* start Supplied material *

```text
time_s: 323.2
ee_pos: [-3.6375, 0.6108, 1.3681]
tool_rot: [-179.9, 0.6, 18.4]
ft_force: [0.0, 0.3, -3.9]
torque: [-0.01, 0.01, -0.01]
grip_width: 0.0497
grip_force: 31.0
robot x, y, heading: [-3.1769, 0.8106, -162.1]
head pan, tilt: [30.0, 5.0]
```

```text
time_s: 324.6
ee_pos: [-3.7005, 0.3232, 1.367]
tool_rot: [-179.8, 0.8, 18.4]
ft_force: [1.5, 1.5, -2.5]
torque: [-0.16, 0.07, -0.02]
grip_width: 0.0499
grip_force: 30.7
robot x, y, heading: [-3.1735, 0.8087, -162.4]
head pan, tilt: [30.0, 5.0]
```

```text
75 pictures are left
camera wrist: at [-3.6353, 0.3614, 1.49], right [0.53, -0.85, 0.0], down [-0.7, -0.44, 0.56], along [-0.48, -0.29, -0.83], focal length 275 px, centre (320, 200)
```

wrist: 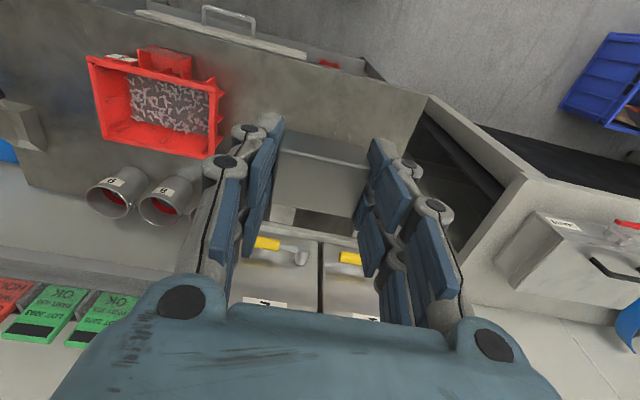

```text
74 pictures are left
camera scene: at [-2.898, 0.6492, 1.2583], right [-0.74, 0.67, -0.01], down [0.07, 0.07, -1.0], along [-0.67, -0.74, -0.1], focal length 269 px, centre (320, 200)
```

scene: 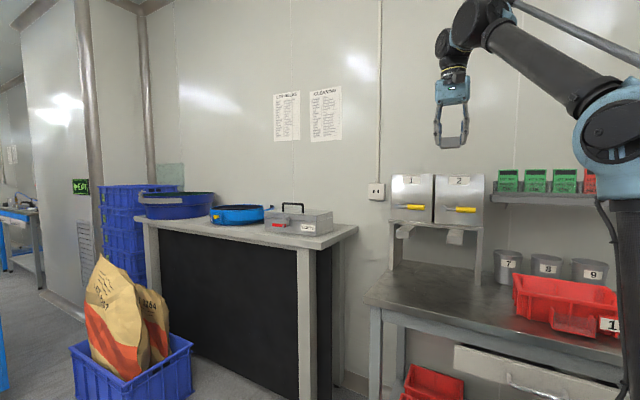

* end Supplied material *

Transcribe each line above verbatim, with the pictures left out. The answer is a JSON array that holds each line as a string and skips blank lines.

[
  "```text",
  "time_s: 323.2",
  "ee_pos: [-3.6375, 0.6108, 1.3681]",
  "tool_rot: [-179.9, 0.6, 18.4]",
  "ft_force: [0.0, 0.3, -3.9]",
  "torque: [-0.01, 0.01, -0.01]",
  "grip_width: 0.0497",
  "grip_force: 31.0",
  "robot x, y, heading: [-3.1769, 0.8106, -162.1]",
  "head pan, tilt: [30.0, 5.0]",
  "```",
  "```text",
  "time_s: 324.6",
  "ee_pos: [-3.7005, 0.3232, 1.367]",
  "tool_rot: [-179.8, 0.8, 18.4]",
  "ft_force: [1.5, 1.5, -2.5]",
  "torque: [-0.16, 0.07, -0.02]",
  "grip_width: 0.0499",
  "grip_force: 30.7",
  "robot x, y, heading: [-3.1735, 0.8087, -162.4]",
  "head pan, tilt: [30.0, 5.0]",
  "```",
  "```text",
  "75 pictures are left",
  "camera wrist: at [-3.6353, 0.3614, 1.49], right [0.53, -0.85, 0.0], down [-0.7, -0.44, 0.56], along [-0.48, -0.29, -0.83], focal length 275 px, centre (320, 200)",
  "```",
  "wrist: ",
  "```text",
  "74 pictures are left",
  "camera scene: at [-2.898, 0.6492, 1.2583], right [-0.74, 0.67, -0.01], down [0.07, 0.07, -1.0], along [-0.67, -0.74, -0.1], focal length 269 px, centre (320, 200)",
  "```",
  "scene: "
]